Appellant argues that N.J.A.C. 19:41-9.4(f) is beyond the power of the Commission as the Legislature intended that all operating expenses come from the Casino Control Fund. The fund was created under the provisions of N.J.S.A. 5:12-143 which provides:

a. There is hereby created and established in the Department of the Treasury a separate special account to be known as the "Casino Control Fund," into which shall be deposited all license fee revenues imposed by sections 139, 140, 141, and 142 of this act.

b. Moneys in the Casino Control Fund shall be apportioned, notwithstanding the provisions of P.L. 1976, c. 67 (C. 52:9H-5 et seq.), exclusively for the operating expenses of the commission and the division.

It is appellant's contention that the fees collected under N.J.S.A. 5:12-139 through -142 must be applied towards operating expenses and therefore the Commission's attempt via the regulation to saddle the casinos with any shortfall in revenue fees is unauthorized.

We reject appellant's argument. N.J.S.A. 5:12-143 provides no more than that the license fees be deposited in the Casino Control Fund and that the Fund's proceeds be used exclusively for operating expenses. It does not prohibit the Commission from recovering its expenses from other sources such as the year-end assessment in question.

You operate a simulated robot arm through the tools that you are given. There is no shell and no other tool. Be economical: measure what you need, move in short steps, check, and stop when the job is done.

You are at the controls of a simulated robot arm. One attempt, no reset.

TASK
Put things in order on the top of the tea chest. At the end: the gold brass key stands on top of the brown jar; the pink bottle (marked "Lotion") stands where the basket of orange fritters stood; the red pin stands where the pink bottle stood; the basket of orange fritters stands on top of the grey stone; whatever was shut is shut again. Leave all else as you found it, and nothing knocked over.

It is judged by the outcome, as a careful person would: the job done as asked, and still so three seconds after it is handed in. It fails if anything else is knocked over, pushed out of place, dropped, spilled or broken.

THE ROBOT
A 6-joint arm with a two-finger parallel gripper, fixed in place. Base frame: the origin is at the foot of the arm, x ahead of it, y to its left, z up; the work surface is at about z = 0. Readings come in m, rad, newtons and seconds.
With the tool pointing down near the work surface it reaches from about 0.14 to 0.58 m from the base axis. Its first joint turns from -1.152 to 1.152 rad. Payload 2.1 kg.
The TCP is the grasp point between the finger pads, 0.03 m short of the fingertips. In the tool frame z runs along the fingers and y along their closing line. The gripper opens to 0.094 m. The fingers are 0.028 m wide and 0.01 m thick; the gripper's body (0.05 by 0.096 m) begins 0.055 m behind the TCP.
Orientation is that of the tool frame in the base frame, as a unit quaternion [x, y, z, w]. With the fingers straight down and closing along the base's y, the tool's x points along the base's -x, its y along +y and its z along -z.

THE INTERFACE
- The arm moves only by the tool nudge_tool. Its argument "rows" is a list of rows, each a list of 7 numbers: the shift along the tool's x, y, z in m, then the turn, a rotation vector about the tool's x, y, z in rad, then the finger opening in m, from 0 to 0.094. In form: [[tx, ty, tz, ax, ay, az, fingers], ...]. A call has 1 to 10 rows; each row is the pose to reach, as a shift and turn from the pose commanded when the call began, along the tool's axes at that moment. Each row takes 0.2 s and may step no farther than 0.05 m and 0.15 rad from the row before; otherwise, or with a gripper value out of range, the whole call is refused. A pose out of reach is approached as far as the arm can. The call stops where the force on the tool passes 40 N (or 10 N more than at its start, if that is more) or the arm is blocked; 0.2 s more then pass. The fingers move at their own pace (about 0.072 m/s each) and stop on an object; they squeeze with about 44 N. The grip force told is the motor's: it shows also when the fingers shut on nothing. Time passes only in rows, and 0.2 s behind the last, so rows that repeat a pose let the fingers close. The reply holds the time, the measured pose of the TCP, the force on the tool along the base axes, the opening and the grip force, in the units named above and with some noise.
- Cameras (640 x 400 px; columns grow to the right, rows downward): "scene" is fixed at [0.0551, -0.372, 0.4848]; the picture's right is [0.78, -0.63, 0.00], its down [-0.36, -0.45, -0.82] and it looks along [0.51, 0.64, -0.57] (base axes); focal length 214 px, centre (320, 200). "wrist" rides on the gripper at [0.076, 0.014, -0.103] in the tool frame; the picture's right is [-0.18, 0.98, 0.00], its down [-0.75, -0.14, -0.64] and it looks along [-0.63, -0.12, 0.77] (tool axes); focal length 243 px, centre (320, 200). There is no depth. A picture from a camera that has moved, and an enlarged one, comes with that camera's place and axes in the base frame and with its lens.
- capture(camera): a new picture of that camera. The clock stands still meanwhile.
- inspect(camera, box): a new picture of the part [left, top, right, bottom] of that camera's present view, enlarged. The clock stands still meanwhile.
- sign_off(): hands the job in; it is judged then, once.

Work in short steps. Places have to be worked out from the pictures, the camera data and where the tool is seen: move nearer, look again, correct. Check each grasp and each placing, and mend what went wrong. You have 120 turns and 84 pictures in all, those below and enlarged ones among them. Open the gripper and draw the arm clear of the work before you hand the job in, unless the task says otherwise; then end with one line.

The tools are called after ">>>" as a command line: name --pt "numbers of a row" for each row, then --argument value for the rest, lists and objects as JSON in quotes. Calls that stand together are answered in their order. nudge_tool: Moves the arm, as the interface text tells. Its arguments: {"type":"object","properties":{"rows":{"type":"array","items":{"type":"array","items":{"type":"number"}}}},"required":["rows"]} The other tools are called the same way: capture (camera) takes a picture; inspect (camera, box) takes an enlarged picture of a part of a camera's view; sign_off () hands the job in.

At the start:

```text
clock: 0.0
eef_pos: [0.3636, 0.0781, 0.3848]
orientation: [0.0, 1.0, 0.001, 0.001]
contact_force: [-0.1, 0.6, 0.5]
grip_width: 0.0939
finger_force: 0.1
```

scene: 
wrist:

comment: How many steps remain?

Appellant concedes that the Casino Control Act, N.J.S.A. 5:12-1 et seq., contemplates that the Casino Control Commission and the Division of Gaming Enforcement are to be self-supporting. We have found no basis for disturbing the Commission's decision that the cost of licensing cannot be wholly recovered from licensees and that the casinos should share the burden of the excess. Therefore the assessment procedure set forth in N.J.A.C. 19:41-9.4(f) is not only consistent with the Act but necessary for its implementation. It will not be set aside.

The Casino Control Commission shall hold all necessary hearings pursuant to N.J.A.C. 19:42-8.1 to determine the reasonable amount to be charged for work permit fees. The amount set shall be based upon and not exceed the reasonable estimated aggregate cost of processing, monitoring and administering

[203 NJSuper Page 241]

the work permits. While we have found the regulation requiring a $50 work permit fee may not stand, we stop short of ordering that any amounts improperly raised be returned. We have no reason to believe at this time that the Commission will end its year on June 30th without a shortfall. If we were to order a refund on the work permit fee excess-charge it would increase the shortfall and the casinos would be assessed the additional shortfall under the provisions of N.J.A.C. 19:41-9.4(f). Although the assessment under the shortfall assessment regulation might, in the case of a particular casino, result in different charges depending on the length of time it was open during the year, the number of employees it had employed and the like, no individual casino has sought relief alleging a particular hardship because of the application of the work permit regulation. Therefore we hold that the appropriate relief to be granted to the appellant, Atlantic City Casino Hotel Association, is for us to direct that the Casino Control Commission establish proper work permit fees forthwith.

We affirm all of the challenged regulations except N.J.A.C. 19:41-9.5 and we remand for appropriate hearings and establishment of a proper fee with respect to that regulation. We do not retain jurisdiction.